Prompt:
Extract the lines between the ones holding "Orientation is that" and "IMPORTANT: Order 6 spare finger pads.", inclusive, exactly as written and nothing more. Give them as a JSON list of strings, one for each line, with blank lines left out.

Data provided:
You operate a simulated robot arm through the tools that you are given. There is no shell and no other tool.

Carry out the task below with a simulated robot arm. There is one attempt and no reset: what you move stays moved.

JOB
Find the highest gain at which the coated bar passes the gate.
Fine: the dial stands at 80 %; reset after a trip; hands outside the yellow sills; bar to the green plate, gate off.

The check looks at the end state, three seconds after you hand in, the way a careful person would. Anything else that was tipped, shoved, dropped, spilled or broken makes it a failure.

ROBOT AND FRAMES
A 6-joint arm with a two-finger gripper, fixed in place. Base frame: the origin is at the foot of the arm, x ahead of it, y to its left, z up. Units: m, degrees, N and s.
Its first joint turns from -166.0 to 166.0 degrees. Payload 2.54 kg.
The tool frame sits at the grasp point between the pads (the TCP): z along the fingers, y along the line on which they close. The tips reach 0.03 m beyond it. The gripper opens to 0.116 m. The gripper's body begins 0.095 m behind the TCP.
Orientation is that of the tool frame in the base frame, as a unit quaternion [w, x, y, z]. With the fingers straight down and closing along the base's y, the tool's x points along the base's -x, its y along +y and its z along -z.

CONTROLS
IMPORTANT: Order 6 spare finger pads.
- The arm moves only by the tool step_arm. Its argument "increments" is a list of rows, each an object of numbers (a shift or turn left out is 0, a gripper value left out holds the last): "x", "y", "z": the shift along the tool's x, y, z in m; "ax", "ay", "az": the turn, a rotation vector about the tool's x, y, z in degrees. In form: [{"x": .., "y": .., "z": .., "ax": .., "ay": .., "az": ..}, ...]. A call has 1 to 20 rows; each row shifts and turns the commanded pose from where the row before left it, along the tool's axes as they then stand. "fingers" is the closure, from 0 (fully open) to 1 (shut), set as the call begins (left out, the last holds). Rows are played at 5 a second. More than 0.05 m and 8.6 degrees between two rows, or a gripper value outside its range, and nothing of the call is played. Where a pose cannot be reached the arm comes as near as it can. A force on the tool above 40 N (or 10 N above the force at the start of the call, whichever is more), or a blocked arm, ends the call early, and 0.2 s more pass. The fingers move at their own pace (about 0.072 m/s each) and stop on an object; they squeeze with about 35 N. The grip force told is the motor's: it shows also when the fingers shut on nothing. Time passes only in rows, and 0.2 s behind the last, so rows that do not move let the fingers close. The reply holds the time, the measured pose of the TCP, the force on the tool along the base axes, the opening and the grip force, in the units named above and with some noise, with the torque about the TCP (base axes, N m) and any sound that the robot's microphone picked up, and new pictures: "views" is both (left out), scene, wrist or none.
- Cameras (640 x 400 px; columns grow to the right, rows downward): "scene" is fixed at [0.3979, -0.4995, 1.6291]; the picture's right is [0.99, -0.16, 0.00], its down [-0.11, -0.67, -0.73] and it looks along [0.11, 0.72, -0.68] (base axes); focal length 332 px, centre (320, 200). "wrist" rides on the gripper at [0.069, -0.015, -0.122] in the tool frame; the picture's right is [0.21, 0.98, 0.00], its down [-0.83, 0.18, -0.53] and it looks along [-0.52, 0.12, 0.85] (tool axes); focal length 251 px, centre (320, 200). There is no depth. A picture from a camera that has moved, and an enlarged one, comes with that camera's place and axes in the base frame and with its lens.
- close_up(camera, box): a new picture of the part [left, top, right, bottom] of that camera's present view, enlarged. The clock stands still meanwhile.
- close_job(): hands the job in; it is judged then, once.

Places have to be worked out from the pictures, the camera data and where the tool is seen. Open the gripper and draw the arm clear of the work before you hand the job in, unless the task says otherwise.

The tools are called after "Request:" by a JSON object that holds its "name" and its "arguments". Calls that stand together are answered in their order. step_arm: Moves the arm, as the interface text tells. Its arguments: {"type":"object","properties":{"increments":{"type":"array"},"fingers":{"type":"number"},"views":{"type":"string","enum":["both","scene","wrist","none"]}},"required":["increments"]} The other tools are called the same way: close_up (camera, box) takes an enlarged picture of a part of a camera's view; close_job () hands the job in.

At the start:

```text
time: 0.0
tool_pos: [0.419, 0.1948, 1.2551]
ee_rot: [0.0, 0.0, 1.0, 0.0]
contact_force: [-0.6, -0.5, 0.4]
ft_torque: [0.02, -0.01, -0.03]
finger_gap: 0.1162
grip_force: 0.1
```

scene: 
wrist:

The response:
[
  "Orientation is that of the tool frame in the base frame, as a unit quaternion [w, x, y, z]. With the fingers straight down and closing along the base's y, the tool's x points along the base's -x, its y along +y and its z along -z.",
  "CONTROLS",
  "IMPORTANT: Order 6 spare finger pads."
]